| SHORT TASK |
Copy each line of the material below that includes the string "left".

* START SUPPLIED MATERIAL *

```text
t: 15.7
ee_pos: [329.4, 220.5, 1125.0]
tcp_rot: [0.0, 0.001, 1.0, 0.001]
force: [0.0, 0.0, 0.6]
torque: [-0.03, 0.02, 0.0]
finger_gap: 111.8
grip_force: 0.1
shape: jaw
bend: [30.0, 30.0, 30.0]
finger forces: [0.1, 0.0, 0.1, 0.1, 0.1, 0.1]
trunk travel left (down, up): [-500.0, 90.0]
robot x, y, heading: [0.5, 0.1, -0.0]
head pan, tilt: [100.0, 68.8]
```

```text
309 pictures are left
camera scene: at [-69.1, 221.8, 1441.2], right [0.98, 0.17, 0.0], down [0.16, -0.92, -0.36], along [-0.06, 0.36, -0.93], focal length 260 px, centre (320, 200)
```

* END SUPPLIED MATERIAL *

| EXERCISE RESULT |
trunk travel left (down, up): [-500.0, 90.0]
309 pictures are left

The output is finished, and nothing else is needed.